- **WHAT IS EXPECTED**
Copy exactly the lines from the one containing "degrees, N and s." through the one containing "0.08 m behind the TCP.", both included, and nothing else. Set them in a Markdown table: Row counts from 1, Content holds the line, and blank lines are dropped.

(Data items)
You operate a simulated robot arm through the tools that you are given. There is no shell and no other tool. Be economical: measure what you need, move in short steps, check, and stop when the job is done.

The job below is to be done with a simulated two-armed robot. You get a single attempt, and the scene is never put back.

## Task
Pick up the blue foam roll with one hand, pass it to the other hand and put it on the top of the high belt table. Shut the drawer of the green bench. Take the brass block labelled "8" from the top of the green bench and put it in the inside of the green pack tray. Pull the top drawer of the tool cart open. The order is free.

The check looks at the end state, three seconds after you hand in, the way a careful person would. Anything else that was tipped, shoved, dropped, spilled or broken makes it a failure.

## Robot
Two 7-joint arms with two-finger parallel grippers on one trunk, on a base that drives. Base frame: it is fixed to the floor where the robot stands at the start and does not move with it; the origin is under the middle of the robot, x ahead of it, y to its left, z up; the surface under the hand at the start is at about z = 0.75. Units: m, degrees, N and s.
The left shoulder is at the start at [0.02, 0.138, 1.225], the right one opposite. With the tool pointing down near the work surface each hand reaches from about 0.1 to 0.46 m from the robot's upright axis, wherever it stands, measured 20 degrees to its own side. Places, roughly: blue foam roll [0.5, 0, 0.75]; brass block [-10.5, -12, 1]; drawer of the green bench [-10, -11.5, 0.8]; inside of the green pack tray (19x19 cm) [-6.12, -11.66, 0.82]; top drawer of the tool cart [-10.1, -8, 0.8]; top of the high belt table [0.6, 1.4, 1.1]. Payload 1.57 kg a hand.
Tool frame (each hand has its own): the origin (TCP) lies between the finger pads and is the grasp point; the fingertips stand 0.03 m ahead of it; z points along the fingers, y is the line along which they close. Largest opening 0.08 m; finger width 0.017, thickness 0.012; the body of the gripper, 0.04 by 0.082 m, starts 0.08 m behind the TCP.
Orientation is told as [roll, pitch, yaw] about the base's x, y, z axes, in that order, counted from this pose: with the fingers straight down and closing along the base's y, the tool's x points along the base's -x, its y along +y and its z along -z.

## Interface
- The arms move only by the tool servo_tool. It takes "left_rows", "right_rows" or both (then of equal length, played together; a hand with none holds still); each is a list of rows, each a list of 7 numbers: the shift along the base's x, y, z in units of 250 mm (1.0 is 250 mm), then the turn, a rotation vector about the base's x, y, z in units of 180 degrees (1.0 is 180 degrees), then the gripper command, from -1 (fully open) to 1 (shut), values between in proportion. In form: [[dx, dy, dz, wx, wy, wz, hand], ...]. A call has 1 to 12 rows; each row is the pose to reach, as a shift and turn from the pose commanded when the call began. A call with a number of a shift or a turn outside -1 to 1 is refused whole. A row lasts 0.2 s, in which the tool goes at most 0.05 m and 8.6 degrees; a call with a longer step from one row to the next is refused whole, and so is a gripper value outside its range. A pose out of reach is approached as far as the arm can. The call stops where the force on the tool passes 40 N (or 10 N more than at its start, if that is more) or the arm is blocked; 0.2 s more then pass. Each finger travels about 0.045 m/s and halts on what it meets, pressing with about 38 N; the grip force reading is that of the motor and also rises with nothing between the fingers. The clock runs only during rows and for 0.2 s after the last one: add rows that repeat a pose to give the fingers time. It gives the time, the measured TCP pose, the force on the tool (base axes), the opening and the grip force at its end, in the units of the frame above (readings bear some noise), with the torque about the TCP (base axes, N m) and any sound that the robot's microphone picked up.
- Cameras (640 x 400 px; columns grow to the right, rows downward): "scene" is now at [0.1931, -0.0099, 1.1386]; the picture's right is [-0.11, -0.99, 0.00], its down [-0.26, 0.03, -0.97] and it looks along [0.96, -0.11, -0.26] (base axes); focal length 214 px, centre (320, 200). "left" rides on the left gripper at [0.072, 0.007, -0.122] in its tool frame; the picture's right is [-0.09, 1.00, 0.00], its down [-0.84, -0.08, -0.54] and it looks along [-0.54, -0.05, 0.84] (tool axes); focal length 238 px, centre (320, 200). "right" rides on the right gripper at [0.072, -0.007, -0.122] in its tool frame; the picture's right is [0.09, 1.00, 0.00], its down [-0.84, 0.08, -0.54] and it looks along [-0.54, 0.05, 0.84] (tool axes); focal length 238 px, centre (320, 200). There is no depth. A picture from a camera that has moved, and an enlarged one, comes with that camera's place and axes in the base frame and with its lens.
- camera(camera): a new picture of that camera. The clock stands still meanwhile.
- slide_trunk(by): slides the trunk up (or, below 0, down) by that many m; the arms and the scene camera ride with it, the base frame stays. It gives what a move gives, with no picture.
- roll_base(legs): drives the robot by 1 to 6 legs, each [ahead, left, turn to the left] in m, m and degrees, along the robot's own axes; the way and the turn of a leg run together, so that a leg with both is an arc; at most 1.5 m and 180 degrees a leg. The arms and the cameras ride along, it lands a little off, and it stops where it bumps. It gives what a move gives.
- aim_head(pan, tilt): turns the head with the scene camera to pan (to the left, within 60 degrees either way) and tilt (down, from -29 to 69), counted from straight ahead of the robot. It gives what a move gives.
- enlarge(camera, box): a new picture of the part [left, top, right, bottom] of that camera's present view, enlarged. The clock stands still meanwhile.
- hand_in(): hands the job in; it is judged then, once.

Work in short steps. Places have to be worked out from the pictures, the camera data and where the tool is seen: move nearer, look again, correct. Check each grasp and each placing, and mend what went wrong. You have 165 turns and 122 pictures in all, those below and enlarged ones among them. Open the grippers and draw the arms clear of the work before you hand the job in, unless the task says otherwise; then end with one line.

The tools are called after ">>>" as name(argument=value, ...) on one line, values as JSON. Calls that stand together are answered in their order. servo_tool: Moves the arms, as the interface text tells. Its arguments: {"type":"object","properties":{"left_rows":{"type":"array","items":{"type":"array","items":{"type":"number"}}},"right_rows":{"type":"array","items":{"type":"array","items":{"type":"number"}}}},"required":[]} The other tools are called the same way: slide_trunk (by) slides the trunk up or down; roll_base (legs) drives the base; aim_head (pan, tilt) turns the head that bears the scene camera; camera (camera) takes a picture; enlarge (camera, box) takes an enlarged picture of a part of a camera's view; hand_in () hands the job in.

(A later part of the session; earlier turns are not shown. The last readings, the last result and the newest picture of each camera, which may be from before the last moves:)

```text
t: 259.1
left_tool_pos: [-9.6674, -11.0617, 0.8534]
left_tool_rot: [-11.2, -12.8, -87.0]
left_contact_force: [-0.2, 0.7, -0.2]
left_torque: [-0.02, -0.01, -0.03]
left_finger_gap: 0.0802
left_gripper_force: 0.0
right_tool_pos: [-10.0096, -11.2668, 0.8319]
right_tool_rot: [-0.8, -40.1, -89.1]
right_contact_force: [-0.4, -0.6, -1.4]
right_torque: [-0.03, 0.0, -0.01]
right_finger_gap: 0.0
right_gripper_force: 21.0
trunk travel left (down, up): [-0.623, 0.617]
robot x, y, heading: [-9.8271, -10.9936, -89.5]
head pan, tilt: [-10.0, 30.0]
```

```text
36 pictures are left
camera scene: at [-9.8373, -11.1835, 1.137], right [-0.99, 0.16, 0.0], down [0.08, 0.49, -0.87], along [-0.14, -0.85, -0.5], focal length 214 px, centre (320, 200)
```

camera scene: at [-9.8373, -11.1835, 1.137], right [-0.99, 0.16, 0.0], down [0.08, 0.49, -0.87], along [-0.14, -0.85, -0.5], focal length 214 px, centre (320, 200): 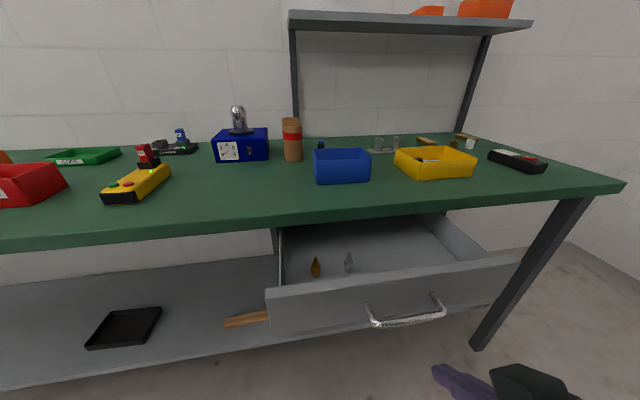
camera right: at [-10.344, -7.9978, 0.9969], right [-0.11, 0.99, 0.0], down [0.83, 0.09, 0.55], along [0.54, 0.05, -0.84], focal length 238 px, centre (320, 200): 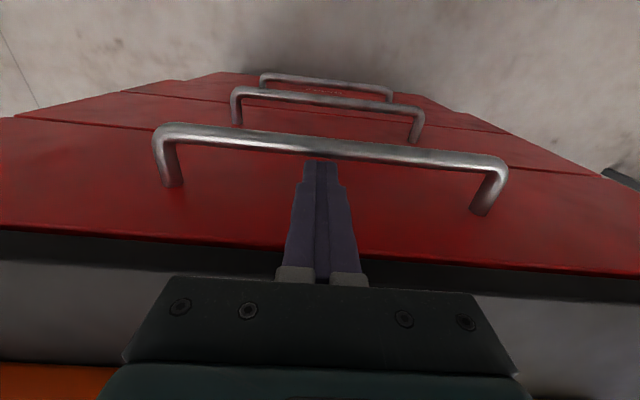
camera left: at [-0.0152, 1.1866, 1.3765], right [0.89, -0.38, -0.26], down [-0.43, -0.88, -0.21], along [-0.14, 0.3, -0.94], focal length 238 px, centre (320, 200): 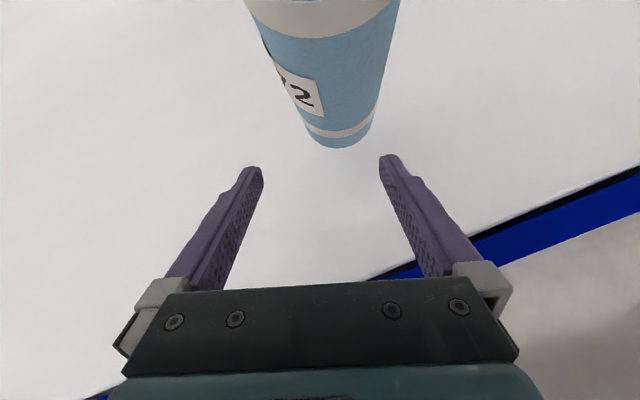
...
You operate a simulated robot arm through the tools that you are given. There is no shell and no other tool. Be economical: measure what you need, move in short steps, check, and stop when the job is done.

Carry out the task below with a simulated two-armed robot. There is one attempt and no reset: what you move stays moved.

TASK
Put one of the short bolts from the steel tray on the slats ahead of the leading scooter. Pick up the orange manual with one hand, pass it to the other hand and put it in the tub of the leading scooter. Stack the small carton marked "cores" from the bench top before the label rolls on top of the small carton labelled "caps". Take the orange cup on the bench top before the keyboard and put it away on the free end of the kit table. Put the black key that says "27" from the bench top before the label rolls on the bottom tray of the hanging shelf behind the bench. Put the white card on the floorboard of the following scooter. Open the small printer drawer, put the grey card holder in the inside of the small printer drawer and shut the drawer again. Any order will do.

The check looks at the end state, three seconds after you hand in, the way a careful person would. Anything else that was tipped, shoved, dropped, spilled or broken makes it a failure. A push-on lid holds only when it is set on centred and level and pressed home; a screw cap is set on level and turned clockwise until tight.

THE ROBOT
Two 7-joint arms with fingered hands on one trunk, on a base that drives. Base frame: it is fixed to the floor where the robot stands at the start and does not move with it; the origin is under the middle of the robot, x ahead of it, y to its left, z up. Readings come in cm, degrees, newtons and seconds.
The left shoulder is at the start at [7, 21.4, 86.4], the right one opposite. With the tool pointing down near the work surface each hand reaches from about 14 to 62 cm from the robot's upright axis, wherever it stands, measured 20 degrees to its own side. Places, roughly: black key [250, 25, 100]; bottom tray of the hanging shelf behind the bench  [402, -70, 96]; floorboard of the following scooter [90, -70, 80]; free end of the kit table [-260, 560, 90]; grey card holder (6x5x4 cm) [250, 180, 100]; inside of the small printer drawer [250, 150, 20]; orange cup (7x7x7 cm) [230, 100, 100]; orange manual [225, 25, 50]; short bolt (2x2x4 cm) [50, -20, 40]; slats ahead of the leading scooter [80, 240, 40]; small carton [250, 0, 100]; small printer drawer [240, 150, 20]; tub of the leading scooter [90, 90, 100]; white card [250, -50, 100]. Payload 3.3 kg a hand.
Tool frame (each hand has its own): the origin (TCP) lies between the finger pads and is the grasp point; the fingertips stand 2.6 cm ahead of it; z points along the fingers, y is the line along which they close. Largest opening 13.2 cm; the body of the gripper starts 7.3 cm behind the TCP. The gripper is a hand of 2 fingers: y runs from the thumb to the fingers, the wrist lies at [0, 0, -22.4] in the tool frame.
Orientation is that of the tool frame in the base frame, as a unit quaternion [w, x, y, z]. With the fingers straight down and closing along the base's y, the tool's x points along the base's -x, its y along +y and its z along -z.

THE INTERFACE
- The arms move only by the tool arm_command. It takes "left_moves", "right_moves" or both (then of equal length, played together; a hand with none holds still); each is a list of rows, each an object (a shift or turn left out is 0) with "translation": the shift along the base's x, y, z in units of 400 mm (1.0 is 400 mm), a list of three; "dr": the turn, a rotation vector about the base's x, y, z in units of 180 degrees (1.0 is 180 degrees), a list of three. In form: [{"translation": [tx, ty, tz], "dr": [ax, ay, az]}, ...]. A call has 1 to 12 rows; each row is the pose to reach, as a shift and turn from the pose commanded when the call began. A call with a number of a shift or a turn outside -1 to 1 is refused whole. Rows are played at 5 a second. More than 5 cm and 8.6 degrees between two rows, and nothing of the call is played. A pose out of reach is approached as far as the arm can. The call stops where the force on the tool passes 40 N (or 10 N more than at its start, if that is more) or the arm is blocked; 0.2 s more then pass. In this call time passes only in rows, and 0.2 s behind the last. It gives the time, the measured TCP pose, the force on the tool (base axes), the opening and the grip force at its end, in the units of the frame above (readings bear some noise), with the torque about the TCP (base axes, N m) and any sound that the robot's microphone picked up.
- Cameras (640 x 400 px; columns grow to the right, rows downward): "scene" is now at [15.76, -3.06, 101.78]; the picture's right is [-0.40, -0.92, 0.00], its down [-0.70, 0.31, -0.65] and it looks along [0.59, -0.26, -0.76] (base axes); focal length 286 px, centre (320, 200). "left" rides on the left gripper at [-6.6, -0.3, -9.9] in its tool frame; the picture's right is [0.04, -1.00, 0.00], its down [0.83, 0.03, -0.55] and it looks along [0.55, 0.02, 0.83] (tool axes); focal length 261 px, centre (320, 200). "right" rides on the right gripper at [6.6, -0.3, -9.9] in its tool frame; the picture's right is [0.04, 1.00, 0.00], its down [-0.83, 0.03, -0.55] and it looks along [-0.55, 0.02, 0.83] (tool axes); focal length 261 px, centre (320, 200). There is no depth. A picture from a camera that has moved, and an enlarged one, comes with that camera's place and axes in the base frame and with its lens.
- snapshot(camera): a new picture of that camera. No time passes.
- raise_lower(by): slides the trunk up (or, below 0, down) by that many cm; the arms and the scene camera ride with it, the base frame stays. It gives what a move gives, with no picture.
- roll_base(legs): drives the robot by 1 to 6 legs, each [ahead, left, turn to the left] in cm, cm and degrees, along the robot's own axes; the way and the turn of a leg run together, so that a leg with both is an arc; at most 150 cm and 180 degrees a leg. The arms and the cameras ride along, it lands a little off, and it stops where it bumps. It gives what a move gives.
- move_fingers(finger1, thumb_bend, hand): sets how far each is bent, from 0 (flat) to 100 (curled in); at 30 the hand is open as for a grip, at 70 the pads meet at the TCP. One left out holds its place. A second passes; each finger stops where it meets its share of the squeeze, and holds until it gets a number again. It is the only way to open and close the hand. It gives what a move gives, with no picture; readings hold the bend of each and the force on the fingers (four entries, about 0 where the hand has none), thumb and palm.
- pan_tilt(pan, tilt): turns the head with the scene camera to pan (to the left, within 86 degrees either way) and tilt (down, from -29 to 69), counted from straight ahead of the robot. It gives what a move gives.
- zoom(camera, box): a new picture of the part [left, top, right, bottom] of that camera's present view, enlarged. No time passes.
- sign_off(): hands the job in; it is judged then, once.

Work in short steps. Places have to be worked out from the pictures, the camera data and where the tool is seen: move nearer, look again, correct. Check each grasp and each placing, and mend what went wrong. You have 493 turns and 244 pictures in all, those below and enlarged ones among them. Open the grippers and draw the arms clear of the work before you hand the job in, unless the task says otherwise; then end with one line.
---
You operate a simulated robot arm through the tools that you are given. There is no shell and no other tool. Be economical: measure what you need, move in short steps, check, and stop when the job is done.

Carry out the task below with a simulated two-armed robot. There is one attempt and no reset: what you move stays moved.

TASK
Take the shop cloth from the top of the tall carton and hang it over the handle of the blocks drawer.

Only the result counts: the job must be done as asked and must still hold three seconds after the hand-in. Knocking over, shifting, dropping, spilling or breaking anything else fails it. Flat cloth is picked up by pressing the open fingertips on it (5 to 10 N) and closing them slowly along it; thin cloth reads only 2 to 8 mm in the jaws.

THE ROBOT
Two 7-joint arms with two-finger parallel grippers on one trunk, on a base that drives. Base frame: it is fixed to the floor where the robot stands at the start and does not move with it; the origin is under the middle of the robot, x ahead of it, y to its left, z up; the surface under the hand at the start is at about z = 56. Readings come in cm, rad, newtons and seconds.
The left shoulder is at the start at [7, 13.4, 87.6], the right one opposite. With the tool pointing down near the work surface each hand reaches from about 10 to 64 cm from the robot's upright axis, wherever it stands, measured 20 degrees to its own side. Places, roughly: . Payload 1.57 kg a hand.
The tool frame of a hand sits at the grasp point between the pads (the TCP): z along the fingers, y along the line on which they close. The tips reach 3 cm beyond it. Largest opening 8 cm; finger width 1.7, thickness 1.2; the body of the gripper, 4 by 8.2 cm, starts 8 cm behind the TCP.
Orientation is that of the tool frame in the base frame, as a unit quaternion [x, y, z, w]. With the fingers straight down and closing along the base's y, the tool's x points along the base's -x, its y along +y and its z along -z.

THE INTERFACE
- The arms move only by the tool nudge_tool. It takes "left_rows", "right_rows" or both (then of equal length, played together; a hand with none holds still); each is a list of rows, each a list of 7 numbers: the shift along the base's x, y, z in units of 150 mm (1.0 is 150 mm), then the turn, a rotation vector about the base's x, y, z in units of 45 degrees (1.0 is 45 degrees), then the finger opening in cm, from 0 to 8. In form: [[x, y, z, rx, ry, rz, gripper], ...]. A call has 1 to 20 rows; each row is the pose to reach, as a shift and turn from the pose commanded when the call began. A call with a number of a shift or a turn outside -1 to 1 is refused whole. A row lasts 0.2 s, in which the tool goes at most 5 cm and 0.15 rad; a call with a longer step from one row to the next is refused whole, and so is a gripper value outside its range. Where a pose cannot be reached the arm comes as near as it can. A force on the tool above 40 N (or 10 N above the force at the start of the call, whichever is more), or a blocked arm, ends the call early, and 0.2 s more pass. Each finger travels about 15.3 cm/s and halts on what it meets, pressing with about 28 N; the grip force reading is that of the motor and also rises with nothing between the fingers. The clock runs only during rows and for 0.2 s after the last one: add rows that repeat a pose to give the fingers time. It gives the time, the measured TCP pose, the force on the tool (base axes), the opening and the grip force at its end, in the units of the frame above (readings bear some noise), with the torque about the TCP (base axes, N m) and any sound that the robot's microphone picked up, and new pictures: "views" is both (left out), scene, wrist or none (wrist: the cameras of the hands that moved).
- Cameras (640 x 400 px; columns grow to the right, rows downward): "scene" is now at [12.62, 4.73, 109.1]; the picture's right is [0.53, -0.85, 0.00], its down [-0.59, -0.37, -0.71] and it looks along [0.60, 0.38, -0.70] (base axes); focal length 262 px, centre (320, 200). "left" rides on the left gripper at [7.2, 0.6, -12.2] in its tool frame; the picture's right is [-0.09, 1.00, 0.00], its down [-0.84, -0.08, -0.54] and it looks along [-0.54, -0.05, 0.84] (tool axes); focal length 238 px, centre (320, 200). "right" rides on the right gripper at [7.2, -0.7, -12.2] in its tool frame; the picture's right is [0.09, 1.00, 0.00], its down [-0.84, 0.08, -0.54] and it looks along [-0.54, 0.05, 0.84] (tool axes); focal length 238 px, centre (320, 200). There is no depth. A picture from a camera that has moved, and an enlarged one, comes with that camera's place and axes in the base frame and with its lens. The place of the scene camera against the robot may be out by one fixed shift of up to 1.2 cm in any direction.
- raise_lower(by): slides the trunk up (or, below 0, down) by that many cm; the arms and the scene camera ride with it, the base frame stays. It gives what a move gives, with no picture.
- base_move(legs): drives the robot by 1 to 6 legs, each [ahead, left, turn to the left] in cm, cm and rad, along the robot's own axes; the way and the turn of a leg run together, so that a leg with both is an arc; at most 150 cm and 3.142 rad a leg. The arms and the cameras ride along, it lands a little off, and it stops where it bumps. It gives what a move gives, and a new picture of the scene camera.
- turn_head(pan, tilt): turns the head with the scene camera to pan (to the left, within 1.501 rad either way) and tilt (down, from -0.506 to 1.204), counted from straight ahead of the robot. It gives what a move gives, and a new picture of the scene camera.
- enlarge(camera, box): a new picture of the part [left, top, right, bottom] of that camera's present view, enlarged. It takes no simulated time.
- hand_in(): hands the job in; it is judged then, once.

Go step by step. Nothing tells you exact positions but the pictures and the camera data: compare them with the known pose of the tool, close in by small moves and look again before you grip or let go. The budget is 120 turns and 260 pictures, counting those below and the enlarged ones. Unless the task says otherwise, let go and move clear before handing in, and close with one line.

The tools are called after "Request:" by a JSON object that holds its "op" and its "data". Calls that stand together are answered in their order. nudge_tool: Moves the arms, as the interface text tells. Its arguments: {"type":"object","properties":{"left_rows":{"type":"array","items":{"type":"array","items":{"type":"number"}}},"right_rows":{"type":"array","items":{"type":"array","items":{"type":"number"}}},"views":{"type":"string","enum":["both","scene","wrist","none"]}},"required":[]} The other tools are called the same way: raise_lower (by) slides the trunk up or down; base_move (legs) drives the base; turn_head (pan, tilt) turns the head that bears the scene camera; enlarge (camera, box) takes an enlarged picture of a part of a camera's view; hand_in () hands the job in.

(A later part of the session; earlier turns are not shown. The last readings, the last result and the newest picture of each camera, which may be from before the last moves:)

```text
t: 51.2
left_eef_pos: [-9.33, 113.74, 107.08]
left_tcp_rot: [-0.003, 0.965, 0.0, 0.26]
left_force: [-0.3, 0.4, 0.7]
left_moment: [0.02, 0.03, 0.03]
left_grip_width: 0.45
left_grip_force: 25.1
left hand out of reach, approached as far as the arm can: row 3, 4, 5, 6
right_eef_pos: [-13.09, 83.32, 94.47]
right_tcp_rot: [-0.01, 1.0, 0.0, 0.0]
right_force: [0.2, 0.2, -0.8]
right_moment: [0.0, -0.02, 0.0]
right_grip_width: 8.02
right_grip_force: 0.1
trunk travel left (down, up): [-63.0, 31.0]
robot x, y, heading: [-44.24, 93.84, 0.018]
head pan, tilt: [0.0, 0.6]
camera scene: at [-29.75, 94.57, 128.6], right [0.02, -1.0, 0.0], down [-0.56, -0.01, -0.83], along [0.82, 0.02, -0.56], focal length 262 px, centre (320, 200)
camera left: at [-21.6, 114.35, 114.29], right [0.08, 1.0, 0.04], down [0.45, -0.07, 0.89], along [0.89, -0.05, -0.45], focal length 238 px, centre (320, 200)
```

- **ANSWER TO THIS TASK**
| Row | Content |
|---|---|
| 1 | Two 7-joint arms with two-finger parallel grippers on one trunk, on a base that drives. Base frame: it is fixed to the floor where the robot stands at the start and does not move with it; the origin is under the middle of the robot, x ahead of it, y to its left, z up; the surface under the hand at the start is at about z = 0.75. Units: m, degrees, N and s. |
| 2 | The left shoulder is at the start at [0.02, 0.138, 1.225], the right one opposite. With the tool pointing down near the work surface each hand reaches from about 0.1 to 0.46 m from the robot's upright axis, wherever it stands, measured 20 degrees to its own side. Places, roughly: blue foam roll [0.5, 0, 0.75]; brass block [-10.5, -12, 1]; drawer of the green bench [-10, -11.5, 0.8]; inside of the green pack tray (19x19 cm) [-6.12, -11.66, 0.82]; top drawer of the tool cart [-10.1, -8, 0.8]; top of the high belt table [0.6, 1.4, 1.1]. Payload 1.57 kg a hand. |
| 3 | Tool frame (each hand has its own): the origin (TCP) lies between the finger pads and is the grasp point; the fingertips stand 0.03 m ahead of it; z points along the fingers, y is the line along which they close. Largest opening 0.08 m; finger width 0.017, thickness 0.012; the body of the gripper, 0.04 by 0.082 m, starts 0.08 m behind the TCP. |